----- DATASET CONTENT -----
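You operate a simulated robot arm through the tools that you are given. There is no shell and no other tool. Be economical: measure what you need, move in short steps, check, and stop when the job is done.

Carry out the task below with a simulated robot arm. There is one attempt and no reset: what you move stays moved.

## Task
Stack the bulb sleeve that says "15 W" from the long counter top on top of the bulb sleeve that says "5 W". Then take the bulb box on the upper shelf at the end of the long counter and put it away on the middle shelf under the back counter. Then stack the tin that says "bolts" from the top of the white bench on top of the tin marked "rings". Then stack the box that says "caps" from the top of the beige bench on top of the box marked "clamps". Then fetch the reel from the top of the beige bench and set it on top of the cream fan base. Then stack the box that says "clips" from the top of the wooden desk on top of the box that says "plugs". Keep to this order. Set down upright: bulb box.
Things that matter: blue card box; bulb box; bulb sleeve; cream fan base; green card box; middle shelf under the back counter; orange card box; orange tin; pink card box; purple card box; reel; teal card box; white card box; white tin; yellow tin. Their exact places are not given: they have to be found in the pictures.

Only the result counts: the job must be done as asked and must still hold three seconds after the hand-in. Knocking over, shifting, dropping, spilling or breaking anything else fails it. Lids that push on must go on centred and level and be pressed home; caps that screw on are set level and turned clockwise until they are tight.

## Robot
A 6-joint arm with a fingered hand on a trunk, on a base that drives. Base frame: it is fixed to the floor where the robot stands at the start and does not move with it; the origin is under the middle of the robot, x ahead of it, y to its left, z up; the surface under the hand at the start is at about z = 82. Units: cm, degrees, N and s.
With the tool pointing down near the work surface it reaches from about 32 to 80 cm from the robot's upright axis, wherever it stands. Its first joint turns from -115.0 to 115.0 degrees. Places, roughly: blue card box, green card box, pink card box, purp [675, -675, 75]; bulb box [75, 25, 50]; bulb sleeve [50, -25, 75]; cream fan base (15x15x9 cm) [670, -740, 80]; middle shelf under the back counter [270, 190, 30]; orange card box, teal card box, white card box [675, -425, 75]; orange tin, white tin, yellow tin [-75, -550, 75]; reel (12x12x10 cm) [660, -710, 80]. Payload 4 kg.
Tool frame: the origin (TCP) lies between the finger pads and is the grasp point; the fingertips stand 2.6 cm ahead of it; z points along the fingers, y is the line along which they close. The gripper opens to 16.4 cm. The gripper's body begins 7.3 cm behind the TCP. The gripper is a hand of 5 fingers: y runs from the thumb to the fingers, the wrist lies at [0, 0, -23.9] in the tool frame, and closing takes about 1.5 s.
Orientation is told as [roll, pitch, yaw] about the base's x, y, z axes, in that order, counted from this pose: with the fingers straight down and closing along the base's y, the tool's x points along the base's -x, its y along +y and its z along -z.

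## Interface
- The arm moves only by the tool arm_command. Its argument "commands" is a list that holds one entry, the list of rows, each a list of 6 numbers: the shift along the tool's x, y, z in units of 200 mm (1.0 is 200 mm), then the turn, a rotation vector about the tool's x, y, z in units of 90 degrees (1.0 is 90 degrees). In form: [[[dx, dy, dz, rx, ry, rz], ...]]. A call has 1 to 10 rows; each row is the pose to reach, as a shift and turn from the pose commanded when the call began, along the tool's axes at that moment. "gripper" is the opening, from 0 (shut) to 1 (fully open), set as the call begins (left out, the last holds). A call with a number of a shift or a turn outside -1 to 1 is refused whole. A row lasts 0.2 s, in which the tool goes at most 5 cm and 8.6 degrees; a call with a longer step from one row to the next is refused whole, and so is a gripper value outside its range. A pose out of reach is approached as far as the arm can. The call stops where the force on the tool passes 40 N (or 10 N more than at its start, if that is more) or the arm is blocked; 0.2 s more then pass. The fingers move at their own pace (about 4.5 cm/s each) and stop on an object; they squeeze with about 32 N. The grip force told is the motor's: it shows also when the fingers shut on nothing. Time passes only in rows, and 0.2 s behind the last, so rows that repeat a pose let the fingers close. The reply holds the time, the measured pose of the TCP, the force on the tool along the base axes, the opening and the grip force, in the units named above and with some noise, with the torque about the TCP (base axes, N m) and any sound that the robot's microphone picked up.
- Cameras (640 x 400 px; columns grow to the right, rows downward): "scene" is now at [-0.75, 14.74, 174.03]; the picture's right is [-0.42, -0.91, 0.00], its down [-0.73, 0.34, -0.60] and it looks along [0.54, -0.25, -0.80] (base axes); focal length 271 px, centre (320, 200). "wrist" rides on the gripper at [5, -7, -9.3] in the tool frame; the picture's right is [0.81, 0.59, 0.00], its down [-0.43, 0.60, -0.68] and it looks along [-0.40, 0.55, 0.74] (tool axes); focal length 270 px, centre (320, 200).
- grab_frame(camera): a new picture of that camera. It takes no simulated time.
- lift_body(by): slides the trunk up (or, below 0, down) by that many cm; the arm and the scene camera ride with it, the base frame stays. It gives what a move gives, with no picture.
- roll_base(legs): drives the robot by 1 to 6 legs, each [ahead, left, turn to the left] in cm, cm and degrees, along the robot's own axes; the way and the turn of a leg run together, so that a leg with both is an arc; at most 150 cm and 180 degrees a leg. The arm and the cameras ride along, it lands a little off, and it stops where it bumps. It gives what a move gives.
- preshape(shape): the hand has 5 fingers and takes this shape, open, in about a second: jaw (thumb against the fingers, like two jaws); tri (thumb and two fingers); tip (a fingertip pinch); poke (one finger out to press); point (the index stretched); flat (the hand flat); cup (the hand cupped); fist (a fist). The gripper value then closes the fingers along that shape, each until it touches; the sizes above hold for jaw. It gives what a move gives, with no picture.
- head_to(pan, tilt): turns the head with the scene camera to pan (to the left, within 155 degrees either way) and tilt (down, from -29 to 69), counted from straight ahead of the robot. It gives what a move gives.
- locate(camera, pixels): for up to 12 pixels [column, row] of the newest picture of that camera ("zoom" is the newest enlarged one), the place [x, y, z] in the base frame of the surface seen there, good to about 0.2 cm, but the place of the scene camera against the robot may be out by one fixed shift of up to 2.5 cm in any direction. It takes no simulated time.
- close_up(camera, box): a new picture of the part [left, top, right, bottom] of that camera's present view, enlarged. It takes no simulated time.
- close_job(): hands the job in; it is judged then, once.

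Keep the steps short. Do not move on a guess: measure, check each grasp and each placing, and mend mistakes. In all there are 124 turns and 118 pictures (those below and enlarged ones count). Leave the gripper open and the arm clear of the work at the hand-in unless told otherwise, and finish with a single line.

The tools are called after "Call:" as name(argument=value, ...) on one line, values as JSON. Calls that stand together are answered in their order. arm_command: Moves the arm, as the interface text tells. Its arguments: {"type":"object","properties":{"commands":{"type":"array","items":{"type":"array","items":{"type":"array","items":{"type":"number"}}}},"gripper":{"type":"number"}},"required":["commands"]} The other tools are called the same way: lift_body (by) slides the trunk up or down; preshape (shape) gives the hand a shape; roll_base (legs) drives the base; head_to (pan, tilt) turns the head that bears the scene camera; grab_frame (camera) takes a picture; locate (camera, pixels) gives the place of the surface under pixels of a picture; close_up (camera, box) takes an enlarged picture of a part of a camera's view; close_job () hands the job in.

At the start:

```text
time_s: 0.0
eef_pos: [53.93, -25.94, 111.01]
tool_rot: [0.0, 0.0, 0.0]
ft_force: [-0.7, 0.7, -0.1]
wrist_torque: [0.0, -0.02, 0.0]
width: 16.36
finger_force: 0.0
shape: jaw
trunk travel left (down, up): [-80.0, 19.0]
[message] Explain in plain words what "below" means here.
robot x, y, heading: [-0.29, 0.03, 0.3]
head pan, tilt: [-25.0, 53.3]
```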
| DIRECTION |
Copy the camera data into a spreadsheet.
-----
| DIRECTION |
Copy out every line of the data that includes the word "below".

| EXERCISE OUTPUT |
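Carry out the task below with a simulated robot arm. There is one attempt and no reset: what you move stays moved.
- lift_body(by): slides the trunk up (or, below 0, down) by that many cm; the arm and the scene camera ride with it, the base frame stays. It gives what a move gives, with no picture.
Keep the steps short. Do not move on a guess: measure, check each grasp and each placing, and mend mistakes. In all there are 124 turns and 118 pictures (those below and enlarged ones count). Leave the gripper open and the arm clear of the work at the hand-in unless told otherwise, and finish with a single line.
[message] Explain in plain words what "below" means here.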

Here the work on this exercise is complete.